▸ **Goal 1**
Lift out, unaltered, the lines of the material below between the line holding "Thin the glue" and the line holding "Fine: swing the", counting both.

▸ **Data segment**

(begin)

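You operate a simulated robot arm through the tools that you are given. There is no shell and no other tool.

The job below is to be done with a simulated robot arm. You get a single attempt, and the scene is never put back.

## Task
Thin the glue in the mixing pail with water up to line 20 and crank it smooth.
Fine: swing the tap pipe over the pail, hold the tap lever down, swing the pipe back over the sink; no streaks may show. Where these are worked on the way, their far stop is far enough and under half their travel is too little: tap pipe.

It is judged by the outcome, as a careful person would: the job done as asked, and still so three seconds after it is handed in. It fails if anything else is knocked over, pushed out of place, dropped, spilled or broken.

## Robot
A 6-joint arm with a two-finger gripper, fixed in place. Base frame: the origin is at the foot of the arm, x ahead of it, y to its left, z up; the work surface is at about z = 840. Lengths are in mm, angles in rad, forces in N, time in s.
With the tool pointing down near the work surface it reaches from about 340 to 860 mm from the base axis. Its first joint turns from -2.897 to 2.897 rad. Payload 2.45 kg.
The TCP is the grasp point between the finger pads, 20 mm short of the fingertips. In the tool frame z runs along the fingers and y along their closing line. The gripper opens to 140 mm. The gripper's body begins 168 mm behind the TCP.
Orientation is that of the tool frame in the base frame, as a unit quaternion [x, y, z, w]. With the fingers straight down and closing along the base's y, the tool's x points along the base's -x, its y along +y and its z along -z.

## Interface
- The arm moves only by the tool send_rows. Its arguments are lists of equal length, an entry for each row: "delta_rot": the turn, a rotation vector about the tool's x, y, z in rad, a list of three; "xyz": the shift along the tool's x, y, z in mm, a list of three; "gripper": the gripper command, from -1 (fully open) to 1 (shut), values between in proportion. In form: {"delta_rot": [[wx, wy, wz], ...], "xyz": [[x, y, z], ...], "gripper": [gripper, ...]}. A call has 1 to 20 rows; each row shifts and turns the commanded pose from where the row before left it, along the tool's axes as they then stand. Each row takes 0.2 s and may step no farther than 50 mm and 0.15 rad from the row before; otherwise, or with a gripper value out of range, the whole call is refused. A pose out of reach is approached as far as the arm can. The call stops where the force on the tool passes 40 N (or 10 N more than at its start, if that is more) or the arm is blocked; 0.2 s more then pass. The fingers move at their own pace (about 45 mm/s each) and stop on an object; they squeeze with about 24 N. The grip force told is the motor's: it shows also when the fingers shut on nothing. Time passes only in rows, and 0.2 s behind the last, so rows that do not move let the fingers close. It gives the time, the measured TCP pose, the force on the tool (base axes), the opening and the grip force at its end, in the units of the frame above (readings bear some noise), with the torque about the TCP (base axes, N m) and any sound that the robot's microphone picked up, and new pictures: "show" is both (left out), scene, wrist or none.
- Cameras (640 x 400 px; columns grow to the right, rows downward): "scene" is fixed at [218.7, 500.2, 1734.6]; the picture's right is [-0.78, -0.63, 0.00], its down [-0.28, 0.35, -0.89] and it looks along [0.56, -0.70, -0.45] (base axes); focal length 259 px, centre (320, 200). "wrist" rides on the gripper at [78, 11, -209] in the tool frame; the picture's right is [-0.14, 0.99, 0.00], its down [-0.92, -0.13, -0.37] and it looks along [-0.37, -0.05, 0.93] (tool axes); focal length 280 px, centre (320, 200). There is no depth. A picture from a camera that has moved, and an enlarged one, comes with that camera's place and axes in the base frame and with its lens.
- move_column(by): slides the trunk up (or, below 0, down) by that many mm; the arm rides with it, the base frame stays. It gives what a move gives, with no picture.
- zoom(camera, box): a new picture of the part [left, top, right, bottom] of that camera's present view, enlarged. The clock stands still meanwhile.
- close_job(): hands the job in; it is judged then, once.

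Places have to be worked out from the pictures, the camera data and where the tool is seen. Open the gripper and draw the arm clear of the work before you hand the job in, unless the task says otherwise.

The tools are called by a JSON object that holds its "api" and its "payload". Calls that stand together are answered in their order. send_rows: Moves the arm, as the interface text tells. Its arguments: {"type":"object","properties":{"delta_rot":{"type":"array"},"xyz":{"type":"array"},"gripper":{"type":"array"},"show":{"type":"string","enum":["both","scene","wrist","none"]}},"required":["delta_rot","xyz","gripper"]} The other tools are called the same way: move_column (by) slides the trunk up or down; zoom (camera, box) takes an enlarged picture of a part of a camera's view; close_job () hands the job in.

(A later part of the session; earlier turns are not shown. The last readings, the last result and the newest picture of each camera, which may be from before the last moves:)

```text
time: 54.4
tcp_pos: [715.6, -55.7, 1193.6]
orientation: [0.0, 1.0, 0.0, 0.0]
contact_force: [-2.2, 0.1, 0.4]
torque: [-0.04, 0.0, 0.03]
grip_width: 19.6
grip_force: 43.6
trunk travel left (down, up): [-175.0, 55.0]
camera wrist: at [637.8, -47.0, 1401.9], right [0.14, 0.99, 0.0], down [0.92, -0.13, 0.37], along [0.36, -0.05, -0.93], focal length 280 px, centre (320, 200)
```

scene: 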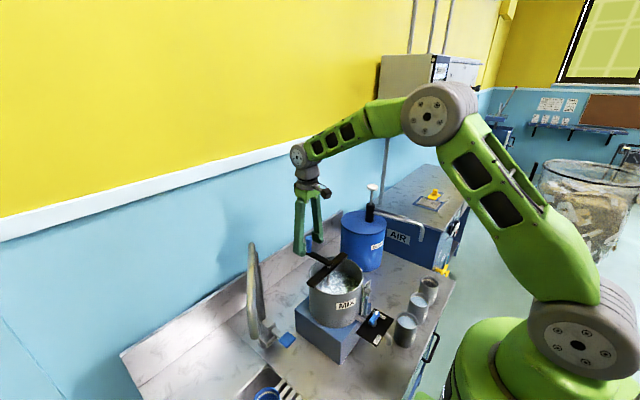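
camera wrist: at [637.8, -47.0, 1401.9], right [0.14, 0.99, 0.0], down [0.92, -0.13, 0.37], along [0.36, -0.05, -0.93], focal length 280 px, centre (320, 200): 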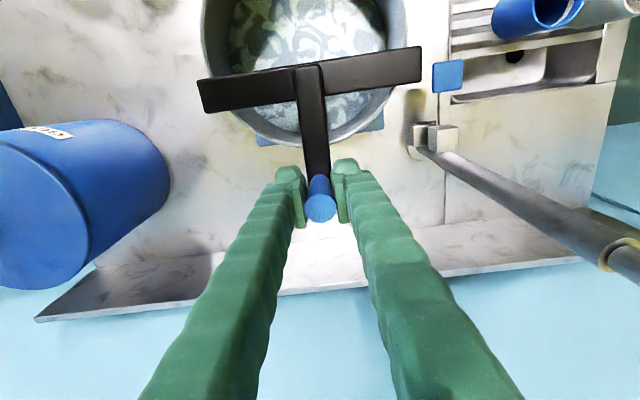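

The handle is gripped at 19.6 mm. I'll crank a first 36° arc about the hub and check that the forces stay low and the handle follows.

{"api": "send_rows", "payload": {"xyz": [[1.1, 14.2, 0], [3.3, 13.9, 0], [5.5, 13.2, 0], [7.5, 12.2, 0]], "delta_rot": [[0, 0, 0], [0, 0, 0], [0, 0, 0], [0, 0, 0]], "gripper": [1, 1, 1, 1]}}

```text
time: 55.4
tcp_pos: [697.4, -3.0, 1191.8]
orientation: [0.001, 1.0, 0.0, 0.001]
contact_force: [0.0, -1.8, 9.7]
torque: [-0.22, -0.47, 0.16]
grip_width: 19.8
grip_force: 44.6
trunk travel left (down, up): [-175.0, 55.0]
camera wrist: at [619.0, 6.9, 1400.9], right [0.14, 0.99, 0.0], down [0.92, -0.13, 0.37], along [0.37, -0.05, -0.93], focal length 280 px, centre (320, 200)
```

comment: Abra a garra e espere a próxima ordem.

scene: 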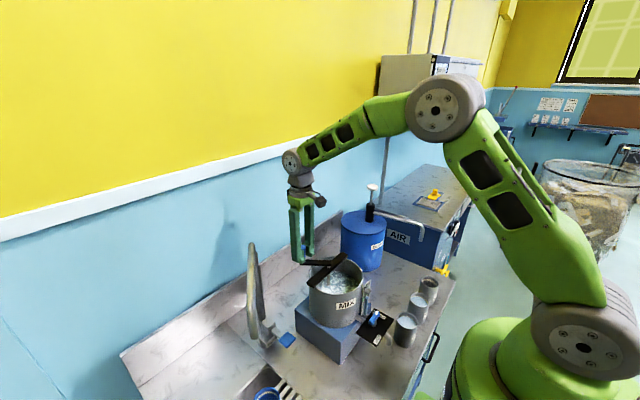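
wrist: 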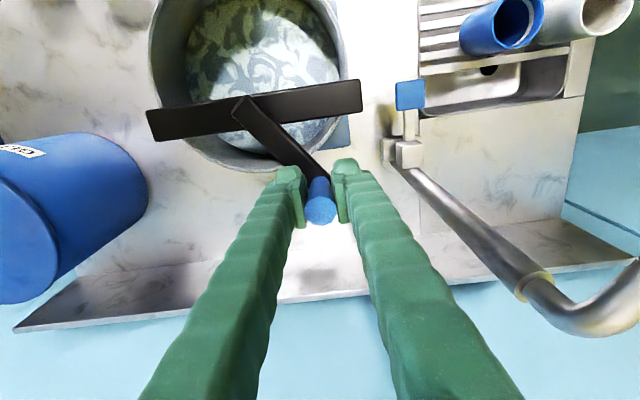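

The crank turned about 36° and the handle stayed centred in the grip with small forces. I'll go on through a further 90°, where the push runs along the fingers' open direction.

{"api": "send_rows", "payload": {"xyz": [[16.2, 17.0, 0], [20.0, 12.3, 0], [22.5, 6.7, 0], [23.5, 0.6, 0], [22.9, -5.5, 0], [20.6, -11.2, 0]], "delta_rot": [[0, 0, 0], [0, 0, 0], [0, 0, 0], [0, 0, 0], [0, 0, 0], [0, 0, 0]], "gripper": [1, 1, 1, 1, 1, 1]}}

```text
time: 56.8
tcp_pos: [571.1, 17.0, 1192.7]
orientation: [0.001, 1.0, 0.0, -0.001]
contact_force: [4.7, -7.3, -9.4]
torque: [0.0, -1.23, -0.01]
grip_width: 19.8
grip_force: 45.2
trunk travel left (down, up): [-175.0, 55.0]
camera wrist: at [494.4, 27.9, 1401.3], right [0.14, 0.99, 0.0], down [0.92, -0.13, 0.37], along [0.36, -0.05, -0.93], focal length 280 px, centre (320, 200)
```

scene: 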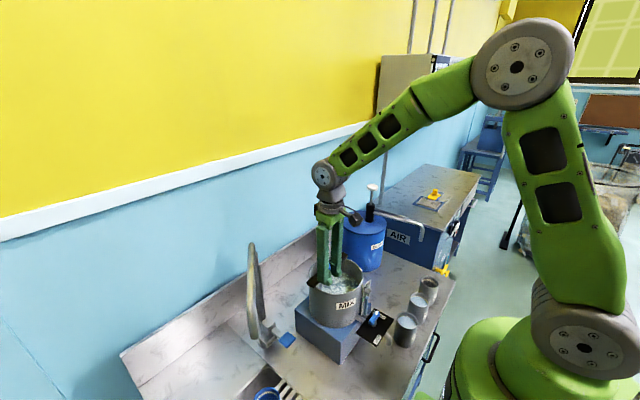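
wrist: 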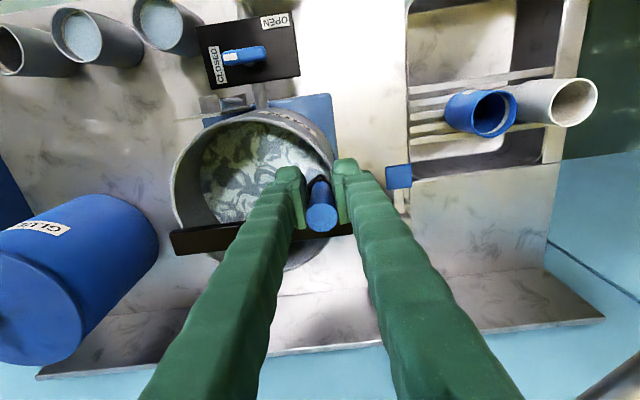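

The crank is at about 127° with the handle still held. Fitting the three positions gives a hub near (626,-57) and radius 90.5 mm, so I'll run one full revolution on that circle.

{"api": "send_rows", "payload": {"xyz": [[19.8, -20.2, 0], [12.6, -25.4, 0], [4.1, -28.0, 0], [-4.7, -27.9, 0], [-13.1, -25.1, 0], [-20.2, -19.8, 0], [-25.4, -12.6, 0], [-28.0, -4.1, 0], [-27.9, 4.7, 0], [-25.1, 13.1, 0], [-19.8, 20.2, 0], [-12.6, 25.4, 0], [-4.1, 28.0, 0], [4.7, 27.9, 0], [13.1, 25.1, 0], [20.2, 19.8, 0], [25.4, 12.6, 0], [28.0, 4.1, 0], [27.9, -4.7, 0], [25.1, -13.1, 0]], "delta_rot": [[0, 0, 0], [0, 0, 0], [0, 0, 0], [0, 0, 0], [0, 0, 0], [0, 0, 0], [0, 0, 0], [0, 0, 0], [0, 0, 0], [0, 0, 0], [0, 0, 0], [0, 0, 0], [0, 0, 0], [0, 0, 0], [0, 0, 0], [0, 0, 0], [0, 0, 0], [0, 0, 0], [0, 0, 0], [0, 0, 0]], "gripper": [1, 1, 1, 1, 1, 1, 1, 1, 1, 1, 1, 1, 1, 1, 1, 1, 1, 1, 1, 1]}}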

(end)

▸ **Extract provided**
(begin)

Op grond van deze feiten kan het niet anders zijn dan dat de inspecteur, althans de Nederlandse Douane, al vanaf eind 20e eeuw wist dat de Bengaalse autoriteiten frequent onregelmatigheden plegen en ‘laten gebeuren’. Voorts kan net niet anders zijn dat wanneer begin 2008 een publicatie plaatsvindt inzake de twijfel over de juistheid van in Bangladesh afgegeven certificaten voor textiel, dit reeds veel eerder ter kennis moet zijn gekomen van de inspecteur. De Nederlandse Douane wordt immers tijdig en frequent in het kader van de AM-meldingen door ‘Brussel’ op de hoogte gebracht van fraude-onderzoeken en fraudesignalen.
3.69.
Onder deze omstandigheden ligt het — dwingend — op de weg van de inspecteur om een controle uit te voeren.
3.70.
Daarbij is ook van belang dat het alleen de inspecteur is die een controle á posteriori ka initiëren en laten uitvoeren. In dit kader wijs ik op het Arrest CAS SpA10. waaruit blijkt dat de autoriteiten die de certificaten accepteren een bepaalde zorgplicht en ook prerogatief (voorrecht) hebben.
3.71.

(end)

▸ **Goal 2**
Supply the part of the extract provided that comes after its last sentence.

▸ **Written answer 1**
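Thin the glue in the mixing pail with water up to line 20 and crank it smooth.
Fine: swing the tap pipe over the pail, hold the tap lever down, swing the pipe back over the sink; no streaks may show. Where these are worked on the way, their far stop is far enough and under half their travel is too little: tap pipe.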

▸ **Written answer 2**
Hoewel Belanghebbende zich er van bewust is dat dit arrest betrekking heeft op een kwestie waarbij de juridische grondslag voor het verzoek tot terugbetaling werd gevormd door artikel 239 CDW, doet dat niets af aan de verplichtingen die rusten op de inspecteur.
3.72.
Daarbij wijs ik ook nogmaals, zoals ik dat eerder deed in onderdeel 3.43 van deze toelichting, op r.o. 22 van het Arrest Dairy System waaruit blijkt dat de procedure van 239 CDW hetzelfde doel heeft als hetgeen wordt geregeld door artikel 220 CDW: betaling achteraf van douanerechten beperken tot die gevallen waarin een dergelijke betaling gerechtvaardigd is en verenigbaar met een zo fundamenteel beginsel als het vertrouwensbeginsel.
3.73.
Terug naar het Arrest CAS SpA, terug naar het prerogatief. Juist dat prerogatief is iets wat noch de importeur, noch de expediteur die de aangiften deed voor rekening van belanghebbende, heeft. Het is de inspecteur die alle mogelijkheden heeft om te verifiëren of een certificaat vals is. De inspecteur heeft echter geen gebruik gemaakt van deze mogelijkheid. Niet bij de onderhavige certificaten, niet bij andere certificaten. Vele honderden aangiften en documenten zijn nimmer voor een controle ingestuurd.
3.74.
Nu de inspecteur dit heeft nagelaten, moet hem dit worden aangerekend als passieve gedraging en kwalificeert dit handelen als een vergissing zoals bedoeld in artikel 220 lid 2 letter b CDW.
J. Artikel 94 TCDW
3.75.
Belanghebbende blijft in dit kader voorts van mening dat de inspecteur artikel 94 TCDW heeft geschonden, althans dat de werking van artikel 94 TCDW zeker een rol speelt bij de vraag of er sprake is van een vergissing van de zijde van de inspecteur.
3.76.
Artikel 94 TCDW luidde11.:
- 1.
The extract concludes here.